Just a few months back those Scottish Youth Championships held so much promise for banding in the country – bucket loads of players the size of a haggis enjoying the experience of music making in front of family and friends. It was a delight. 

Yet a few months on and the Scottish Championships is hosting a contest that has seen yet another drop in competitors, with a Fourth Section that can only boast five entrants. 


Left it their own devices the Scottish Championships used to have them crammed in like herring landed in Aberdeen (and they were stand alone championships for close on a century), but given the need to send two bands in each section south to Harrogate and London, they suffer the same problems borne of imported pedantic beauracray, over prescribed rules and testpieces that are not fit for the purpose of Scottish banding.

It shouldn’t come as a surprise then that last year, the Scots managed only one top six place in the entire National Championships – the rest was a disaster of Culloden proportions, with a roll call of  12th, 13th; 13th, 14th; 10th, 12th; 7th, 10th; 5th and 11th recorded by qualified bands.

Thankfully, a new initiative of introducing a Community Section for emerging bands to play at the event without being a part of the qualification process has been launched, with two bands to start, playing on stage without restrictions on personnel, instrumentation or music. It’s a great Scottish idea, but one that may result in a year or two’s time in more wanting to do that than play in the Fourth Section given the test pieces the Music Panel is imposing on them.

Wouldn’t it better then for the Scots to truly go it alone and decide just how they send their representatives to the Finals? A bit of independence at the Regionals may just be the answer.

Championship Section:

Three into two doesn’t go. Never has, never will. And which three is not diffult to identify up here either.

Only once since 1996 has a band other than Whitburn, Scottish Co-op or Kirkintilloch qualified for London – Newtongrange in 2005. The odds are then that the trational ‘Big Three’ of Scottish banding will be battling it out for a pair of golden tickets to the Albert in October.  One of them will go home ‘to think again’ to borrow a well known phrase in these parts.
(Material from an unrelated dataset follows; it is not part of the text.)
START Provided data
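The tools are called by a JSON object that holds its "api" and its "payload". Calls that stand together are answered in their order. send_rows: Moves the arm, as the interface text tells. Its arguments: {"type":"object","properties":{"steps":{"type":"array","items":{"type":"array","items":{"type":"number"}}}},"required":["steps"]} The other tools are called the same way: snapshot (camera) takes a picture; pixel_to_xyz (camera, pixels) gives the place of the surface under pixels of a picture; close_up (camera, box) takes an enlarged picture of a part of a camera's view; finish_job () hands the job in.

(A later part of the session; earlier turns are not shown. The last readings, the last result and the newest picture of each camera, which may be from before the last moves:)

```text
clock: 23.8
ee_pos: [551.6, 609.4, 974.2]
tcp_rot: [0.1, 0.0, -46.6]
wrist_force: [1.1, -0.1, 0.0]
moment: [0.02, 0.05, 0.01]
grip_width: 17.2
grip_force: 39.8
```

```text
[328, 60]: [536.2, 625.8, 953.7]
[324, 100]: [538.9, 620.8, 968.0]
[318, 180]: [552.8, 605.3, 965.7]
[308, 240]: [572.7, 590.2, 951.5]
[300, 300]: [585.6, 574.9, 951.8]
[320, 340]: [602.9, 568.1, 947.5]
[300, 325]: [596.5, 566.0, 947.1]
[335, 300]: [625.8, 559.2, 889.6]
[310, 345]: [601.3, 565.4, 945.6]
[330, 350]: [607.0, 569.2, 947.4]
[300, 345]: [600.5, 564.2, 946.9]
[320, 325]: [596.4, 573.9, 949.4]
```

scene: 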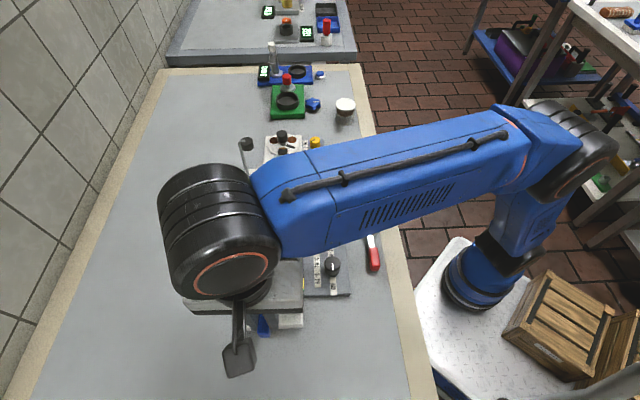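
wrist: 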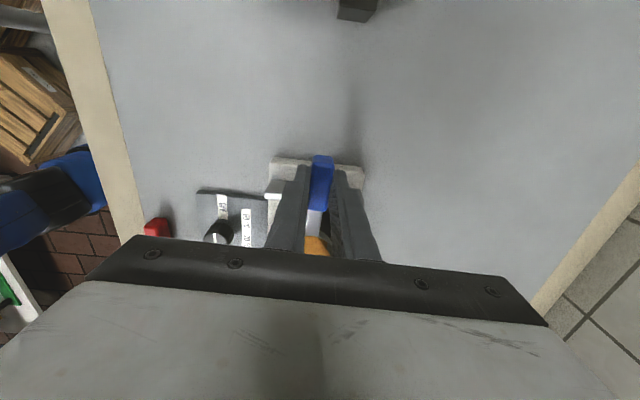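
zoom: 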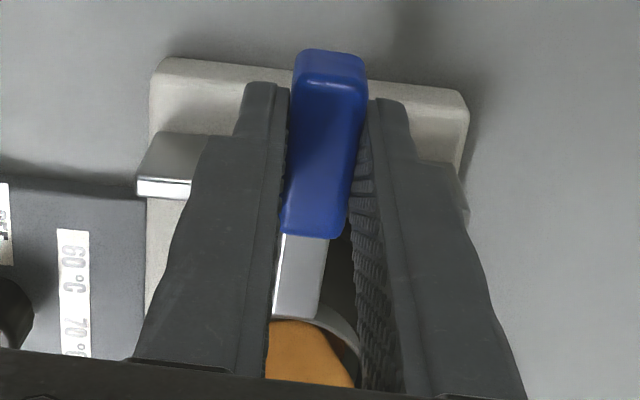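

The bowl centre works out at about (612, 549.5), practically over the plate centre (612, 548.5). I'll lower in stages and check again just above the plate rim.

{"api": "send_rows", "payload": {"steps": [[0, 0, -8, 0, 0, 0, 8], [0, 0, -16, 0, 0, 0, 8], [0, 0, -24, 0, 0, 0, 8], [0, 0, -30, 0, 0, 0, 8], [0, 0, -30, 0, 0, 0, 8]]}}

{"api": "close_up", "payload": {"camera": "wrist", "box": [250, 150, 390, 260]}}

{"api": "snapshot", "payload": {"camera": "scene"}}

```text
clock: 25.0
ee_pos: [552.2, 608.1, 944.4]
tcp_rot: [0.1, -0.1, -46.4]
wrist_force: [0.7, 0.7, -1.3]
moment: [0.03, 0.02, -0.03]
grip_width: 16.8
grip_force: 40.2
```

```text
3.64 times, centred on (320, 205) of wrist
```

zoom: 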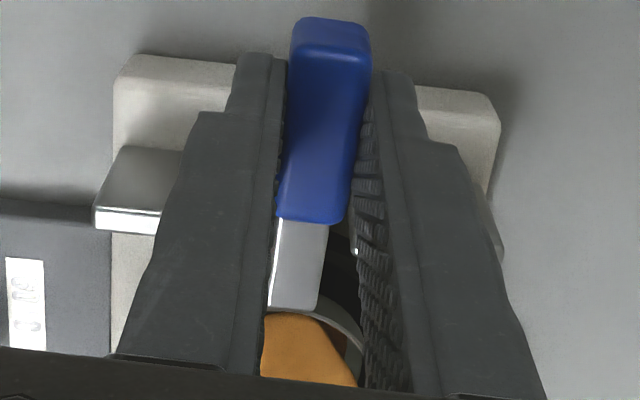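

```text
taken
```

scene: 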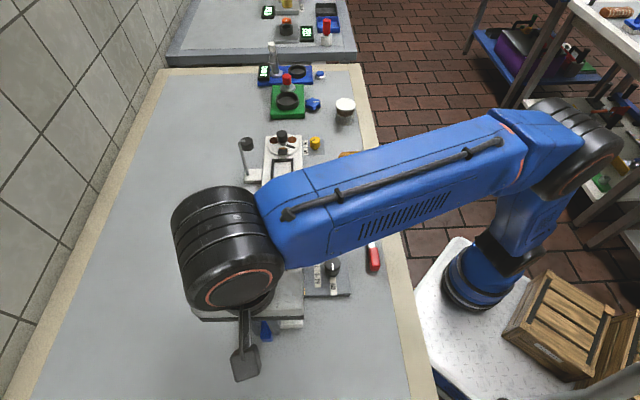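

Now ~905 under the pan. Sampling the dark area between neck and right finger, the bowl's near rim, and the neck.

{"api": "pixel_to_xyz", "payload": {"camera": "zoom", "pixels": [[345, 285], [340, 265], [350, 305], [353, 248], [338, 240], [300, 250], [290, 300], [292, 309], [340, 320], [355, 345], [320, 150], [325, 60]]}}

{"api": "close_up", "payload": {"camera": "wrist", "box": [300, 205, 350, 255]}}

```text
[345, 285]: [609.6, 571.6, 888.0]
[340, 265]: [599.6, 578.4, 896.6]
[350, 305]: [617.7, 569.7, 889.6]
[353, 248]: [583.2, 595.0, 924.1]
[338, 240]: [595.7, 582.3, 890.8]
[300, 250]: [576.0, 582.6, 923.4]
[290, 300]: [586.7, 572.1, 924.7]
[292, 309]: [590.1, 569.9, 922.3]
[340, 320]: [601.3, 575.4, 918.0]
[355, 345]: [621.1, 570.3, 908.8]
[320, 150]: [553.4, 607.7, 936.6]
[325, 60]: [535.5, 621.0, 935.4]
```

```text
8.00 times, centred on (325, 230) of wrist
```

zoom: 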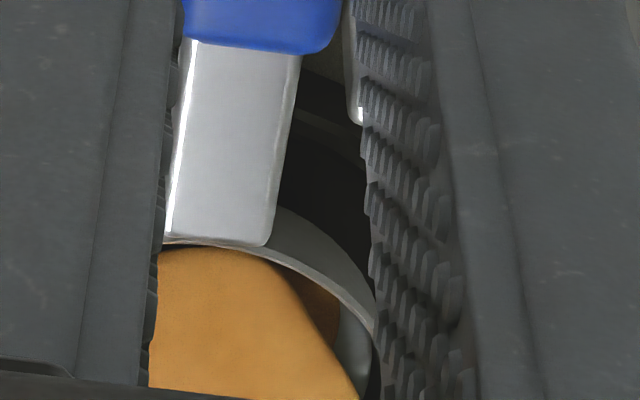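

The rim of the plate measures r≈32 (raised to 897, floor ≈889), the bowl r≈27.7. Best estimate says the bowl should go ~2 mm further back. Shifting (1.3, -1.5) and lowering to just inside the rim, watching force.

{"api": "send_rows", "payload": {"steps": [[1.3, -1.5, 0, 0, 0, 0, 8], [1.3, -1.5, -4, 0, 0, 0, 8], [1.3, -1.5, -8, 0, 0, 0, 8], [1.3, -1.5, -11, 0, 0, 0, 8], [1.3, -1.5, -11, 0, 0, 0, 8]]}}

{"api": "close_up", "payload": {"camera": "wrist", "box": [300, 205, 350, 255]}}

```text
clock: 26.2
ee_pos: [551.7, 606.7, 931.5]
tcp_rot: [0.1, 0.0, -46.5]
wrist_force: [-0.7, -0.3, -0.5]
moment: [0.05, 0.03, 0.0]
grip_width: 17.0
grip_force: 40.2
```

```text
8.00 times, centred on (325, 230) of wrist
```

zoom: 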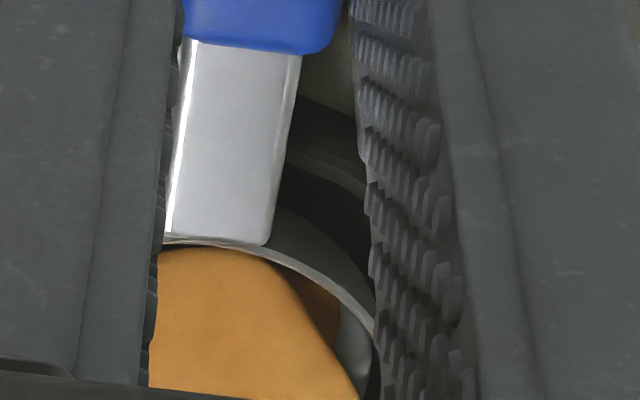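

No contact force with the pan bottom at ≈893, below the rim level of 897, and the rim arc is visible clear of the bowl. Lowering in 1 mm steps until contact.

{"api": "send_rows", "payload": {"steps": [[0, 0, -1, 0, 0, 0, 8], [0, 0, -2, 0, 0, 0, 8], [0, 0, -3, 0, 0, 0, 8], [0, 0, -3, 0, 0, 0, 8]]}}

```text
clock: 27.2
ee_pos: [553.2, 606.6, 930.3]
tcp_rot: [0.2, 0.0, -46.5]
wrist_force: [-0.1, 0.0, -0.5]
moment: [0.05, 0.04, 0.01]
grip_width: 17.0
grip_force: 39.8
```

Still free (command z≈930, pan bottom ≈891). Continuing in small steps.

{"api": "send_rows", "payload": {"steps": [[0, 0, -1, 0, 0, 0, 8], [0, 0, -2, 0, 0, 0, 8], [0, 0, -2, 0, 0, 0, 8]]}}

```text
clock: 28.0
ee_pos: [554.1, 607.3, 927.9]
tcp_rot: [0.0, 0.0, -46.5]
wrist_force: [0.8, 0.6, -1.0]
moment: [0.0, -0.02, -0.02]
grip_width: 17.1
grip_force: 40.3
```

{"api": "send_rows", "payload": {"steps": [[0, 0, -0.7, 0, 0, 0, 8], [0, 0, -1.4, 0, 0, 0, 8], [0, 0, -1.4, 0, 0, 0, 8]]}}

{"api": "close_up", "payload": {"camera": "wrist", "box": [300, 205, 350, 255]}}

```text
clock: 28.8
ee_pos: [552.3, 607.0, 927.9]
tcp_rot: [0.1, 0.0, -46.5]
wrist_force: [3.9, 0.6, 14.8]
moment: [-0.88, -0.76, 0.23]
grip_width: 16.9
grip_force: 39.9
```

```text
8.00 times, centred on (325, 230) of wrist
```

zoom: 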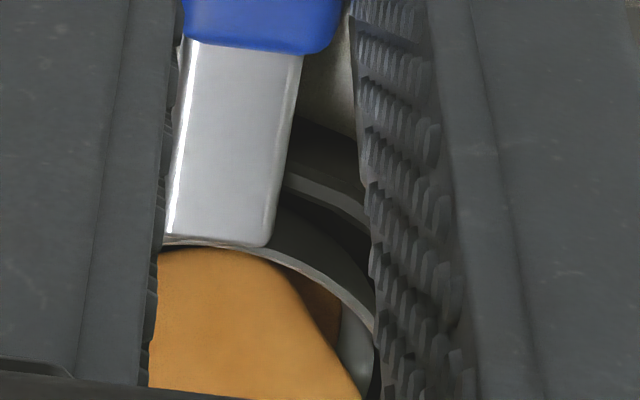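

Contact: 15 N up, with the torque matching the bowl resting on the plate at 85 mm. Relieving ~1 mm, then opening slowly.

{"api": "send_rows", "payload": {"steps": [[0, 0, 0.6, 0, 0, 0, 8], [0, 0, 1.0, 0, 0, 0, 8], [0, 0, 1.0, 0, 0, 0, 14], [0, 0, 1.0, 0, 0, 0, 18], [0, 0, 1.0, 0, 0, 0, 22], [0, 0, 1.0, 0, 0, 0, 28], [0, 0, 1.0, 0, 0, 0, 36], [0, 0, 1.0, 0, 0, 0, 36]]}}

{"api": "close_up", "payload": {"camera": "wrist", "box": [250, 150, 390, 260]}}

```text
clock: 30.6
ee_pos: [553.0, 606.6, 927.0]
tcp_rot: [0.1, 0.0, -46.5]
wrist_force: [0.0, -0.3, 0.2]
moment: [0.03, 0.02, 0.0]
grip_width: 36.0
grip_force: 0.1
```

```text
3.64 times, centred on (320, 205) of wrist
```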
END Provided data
Whoever it is may well be thankful of not making the trip to Kensington – Scottish bands have  terrible record over the last few years. 12th and 13th last year, not one top six finisher since 2000, not one extra qualification place gained since 1998.  Talk about ‘thinking again…’

Who ever gets the nod will also gain the honour of representing the homeland at the European Championships in Linz in Austria, so there is a worthwhile bonus incentive to play for too.
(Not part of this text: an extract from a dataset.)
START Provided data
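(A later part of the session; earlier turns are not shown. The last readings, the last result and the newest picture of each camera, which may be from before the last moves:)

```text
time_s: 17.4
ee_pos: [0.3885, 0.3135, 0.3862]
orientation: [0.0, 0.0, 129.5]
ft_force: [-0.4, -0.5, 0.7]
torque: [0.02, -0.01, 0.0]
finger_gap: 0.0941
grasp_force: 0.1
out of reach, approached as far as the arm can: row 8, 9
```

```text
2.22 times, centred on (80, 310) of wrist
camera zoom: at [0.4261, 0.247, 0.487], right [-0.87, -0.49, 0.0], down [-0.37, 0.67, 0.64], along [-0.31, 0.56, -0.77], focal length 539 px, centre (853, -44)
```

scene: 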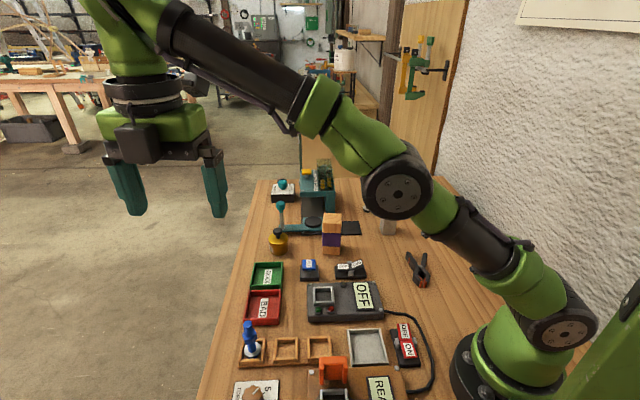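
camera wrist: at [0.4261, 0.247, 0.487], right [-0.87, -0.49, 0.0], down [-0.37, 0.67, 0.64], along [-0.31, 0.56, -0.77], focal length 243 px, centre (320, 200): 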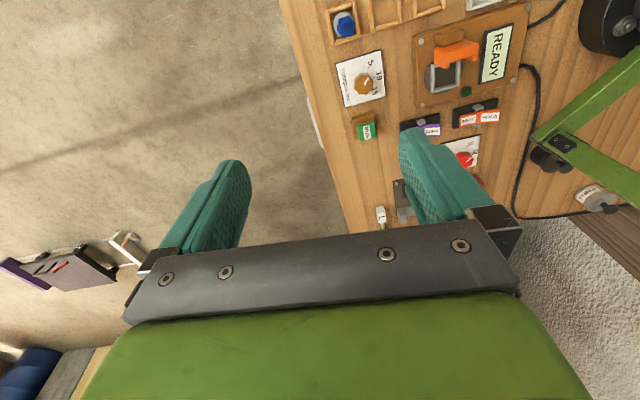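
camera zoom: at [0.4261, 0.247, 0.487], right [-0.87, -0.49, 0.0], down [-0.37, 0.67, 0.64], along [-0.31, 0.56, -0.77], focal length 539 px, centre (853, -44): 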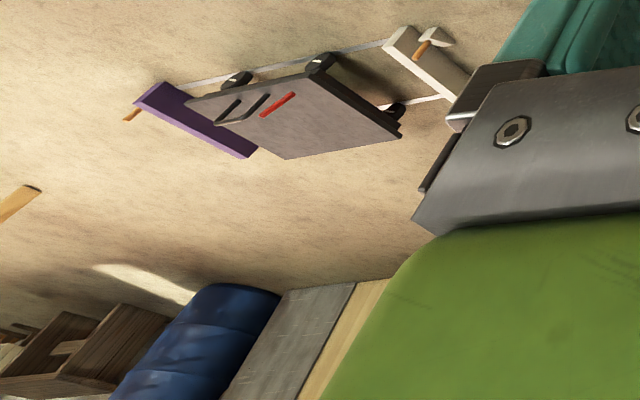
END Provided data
Hard to see an upset, but one or two others may fancy their chances this year, and the Scots are not averse to bringing in a bit of outside help to lead them into battle. From Mortimer to Snell, King and Childs. Now we have Mead, Maines and Simonsen leading the way. 

Will one of that trio end up a winner, or will the one of the homegrown talent be crowned King of  Scotland this year again?

First Section:

A lot to play for in the First Section as a well matched group of bands do battle to gain a trip south to Harrogate.

’Pentacle’ has been causing all sorts of problems around the country, but a country that devised Naparian logarithams should be able to work these fives and three out.

As with the Championship Section, the qualified bands haven’t enjoyed much success of late – 13th being the best return in the last two years. The heady days of the late 1990s when the region produced consecutive runners up seem a long time past.

Hard to say who will get the nod, although with the excellent Scottish Challenge Shield provided a number of bands with a late season fling that could well be the launching pad for success here in Dundee.

Second Section:

It’s the same story in the Second Section – no Scottish winner for well over a decade at the Nationals, and in the last two years the qualifiers have returned home with a best of 10th place.

Nothing to write home about there then, but ‘New World Sketches’ may provide a decent looking field with the chance to enjoy themselves before they head south later in the year.

Hard to say who will come through , but plenty for adjudicators Kevin Wadsworth and Graham Jones to think about we are sure. 

Third Section:

The Scots seem to be holding their own in the Third Section nationally – although 7th and 10th for last year’s qualifiers didn’t really frighten the pants off their rivals at Harrogate.

The last time the Scots headed home with the National trophy to their name was back in 2000 (when they came 1st and 2nd), but since then it has been pretty measily pickings.

Things may change this year, given the form of some of these bands, but ‘The Once and Future King’ is proving to be a stern test.

It was a long time ago that there was an authentic King of Scotland to celebrate – the last one to call himself that was Idi Amin, so one of these homegrown bands better make a claim for the title quick.

Fourth Section:

What a pity there is only five bands making it to the starting tape this year – it wasn’t that long ago that there were 22 bands competing here.

It is a pity because they are faced with a terrible test piece too – one that will test their character and patience almost to breaking point.

Renfrew provided the Scots with their best National result last year – 5th at Harrogate, but that has been the only good news from this section in the last couple of seasons.

The Scots have great ideas of how to develop grass roots banding, but are hamstrung by the confines of antiquated rules. As a result Fourth Section banding is in real danger of terminal collapse.

Congratulations then to all the bands that play here on the weekend - lets just hope this experience doesn’t put them off from coming back.